By Royston Chan
DONGGUAN, China (Reuters) - Hundreds of workers rallied at a government office in south China on Friday to demand unpaid wages from a shuttered toy maker as the global economic crisis worsened the outlook for an industry already hurt by falling exports.
Factories in the once booming southern Chinese province of Guangdong have suffered over the past year and a half from tight curbs on loans, rising labour costs and China's stronger currency, which makes their products more expensive.
On Friday, Hong Kong-listed Smart Union Group, one of the area's largest toymakers, said provisional liquidators had been appointed, as hundreds of solemn, unpaid workers gathered at the gates of its silent factory across the border.
Its possible demise sounds a warning for factories across southern China which survive on a precarious diet of loans as they compete for foreign orders with wafer-thin margins.
"Finally I think the end is near," economist Andy Xie said. "You have Chinese businesses disappearing... They've been keeping this house of cards going for a long time with bank support."
Smart Union had tried to beat the downturn in toy exports by committing more as smaller factories closed, local media said.

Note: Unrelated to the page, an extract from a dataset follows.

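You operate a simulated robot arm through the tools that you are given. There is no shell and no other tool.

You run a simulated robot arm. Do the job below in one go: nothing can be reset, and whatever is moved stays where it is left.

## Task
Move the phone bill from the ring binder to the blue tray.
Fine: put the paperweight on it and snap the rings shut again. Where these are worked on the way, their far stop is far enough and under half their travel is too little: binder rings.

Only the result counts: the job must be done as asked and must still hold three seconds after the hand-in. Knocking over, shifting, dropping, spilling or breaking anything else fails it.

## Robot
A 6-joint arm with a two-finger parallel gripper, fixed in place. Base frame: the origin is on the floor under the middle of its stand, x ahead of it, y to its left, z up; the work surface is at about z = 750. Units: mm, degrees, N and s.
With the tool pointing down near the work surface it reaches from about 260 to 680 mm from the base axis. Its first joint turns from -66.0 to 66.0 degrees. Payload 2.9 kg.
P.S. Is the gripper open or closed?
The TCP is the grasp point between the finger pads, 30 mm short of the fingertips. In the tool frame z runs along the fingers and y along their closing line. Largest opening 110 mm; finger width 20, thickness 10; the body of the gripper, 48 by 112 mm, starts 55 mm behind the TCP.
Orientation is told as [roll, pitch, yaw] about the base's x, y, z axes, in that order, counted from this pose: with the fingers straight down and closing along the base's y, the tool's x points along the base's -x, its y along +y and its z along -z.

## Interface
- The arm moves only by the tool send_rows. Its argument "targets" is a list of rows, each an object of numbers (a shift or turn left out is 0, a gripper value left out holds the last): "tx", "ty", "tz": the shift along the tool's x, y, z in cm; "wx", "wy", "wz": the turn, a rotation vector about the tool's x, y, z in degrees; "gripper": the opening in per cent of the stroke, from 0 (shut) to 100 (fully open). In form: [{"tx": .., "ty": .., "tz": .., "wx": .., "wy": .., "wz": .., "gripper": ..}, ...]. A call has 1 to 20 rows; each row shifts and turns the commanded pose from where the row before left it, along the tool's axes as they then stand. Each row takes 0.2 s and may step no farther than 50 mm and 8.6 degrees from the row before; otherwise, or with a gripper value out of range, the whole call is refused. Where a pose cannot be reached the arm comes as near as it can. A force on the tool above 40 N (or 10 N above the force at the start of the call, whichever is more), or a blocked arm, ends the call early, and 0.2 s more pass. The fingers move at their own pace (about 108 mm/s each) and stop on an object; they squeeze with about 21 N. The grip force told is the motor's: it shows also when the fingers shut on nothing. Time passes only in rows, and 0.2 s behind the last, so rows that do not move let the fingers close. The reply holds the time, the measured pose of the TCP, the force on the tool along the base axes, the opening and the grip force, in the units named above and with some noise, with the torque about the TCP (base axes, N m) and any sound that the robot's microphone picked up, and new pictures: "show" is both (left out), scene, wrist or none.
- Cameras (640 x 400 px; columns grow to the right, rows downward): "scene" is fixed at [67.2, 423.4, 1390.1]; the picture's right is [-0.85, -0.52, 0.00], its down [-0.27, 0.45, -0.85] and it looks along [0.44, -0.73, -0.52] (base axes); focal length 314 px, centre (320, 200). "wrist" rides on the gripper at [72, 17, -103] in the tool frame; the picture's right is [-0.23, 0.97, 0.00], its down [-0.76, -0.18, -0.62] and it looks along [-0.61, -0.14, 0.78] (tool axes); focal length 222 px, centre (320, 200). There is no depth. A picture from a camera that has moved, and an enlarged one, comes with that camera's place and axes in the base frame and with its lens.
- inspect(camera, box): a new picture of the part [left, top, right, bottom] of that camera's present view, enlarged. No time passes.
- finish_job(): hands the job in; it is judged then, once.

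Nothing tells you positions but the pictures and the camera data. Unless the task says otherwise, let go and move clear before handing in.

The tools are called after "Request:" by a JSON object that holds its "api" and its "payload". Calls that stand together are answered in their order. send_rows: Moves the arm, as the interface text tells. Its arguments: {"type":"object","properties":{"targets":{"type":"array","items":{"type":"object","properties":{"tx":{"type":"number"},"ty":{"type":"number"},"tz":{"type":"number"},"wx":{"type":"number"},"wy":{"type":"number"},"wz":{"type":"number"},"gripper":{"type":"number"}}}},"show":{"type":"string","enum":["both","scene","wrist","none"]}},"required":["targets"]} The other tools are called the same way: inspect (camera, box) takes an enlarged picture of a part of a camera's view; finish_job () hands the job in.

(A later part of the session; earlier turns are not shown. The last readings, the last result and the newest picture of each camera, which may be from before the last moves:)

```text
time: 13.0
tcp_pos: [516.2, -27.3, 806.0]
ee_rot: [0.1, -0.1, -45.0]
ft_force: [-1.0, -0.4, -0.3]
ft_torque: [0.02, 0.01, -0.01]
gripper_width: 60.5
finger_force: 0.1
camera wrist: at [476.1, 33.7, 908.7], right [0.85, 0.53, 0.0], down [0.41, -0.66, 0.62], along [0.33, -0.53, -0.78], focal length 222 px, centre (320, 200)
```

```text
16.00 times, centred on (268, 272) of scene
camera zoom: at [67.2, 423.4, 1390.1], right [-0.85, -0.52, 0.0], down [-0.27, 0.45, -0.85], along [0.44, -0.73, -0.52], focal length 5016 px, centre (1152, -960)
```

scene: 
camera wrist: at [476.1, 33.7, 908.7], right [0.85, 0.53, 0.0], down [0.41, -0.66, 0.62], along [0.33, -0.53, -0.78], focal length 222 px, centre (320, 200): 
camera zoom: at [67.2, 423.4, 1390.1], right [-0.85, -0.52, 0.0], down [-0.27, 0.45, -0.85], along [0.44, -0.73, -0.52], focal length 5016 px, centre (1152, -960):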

It over-extended even as demand worsened, thanks to the global credit crisis which could drag rich consuming countries in the west into recession.
"The main reason for the closure is that we are too dependent on the U.S. market, which has become sluggish," the China Daily quoted Smart Union human resources staffer Xu Xiaofeng as saying.
Smart Union, a supplier to Mattel, had not paid its 6,500 employees in the export-oriented southern city of Dongguan for two months, the China Daily reported.
About 1,000 workers gathered at the factory in Zhangmutou, before moving on to local government offices which were guarded by about 100 police.
"I feel very agitated. We need money to pay for our housing and food," said worker Huang Luohui, 33, who is owed two months' wages.
NOT TECHNICALLY IN LIQUIDATION
Provisional liquidator John Lees said the company was not "technically" in liquidation.
"If you just liquidate the factory, you destroy completely the value," he said, adding that the company had to be got moving and the situation "stabilised."
Riot police with batons and shields also guarded the factory gates, where a notice read "because business is bad, we are unable to give you your salaries."
By the afternoon, a new notice, this time from the local government, went up. It promised workers would be paid for August at least by the end of the day, and pledged the remainder later.
Smart Union was an aggressive toy maker that counted some of the biggest U.S. brands among its clients. It went public in September 2006, but hit hard times as raw materials prices rose while summer flooding caused millions of dollars in damage.
In late September, it reported a loss of more than HK$200 million (15 million pounds) for the first six months of the year. Its debt totalled over HK$500 million at the end of June, exceeding its assets.
Its shares closed at HK$0.099 a share on Wednesday and did not trade on Thursday. They have lost 94 percent of their value since the beginning of the year.
Smart Union could not be reached for comment on Friday.
Dongguan earlier this month set up a 1 billion yuan (84.6 million pound) rescue fund for small and medium sized businesses hurt by the global economic crisis.
But still, the outlook is bleak. The number of Chinese firms exporting toys overseas halved in the first seven months of 2008, compared to the year before, the General Administration of Customs said on Monday.
The number of visitors to the Canton Fair, the top trade fair which is a barometer for China's foreign trade, was down sharply this week, indicating stiffer competition for export factories in months to come.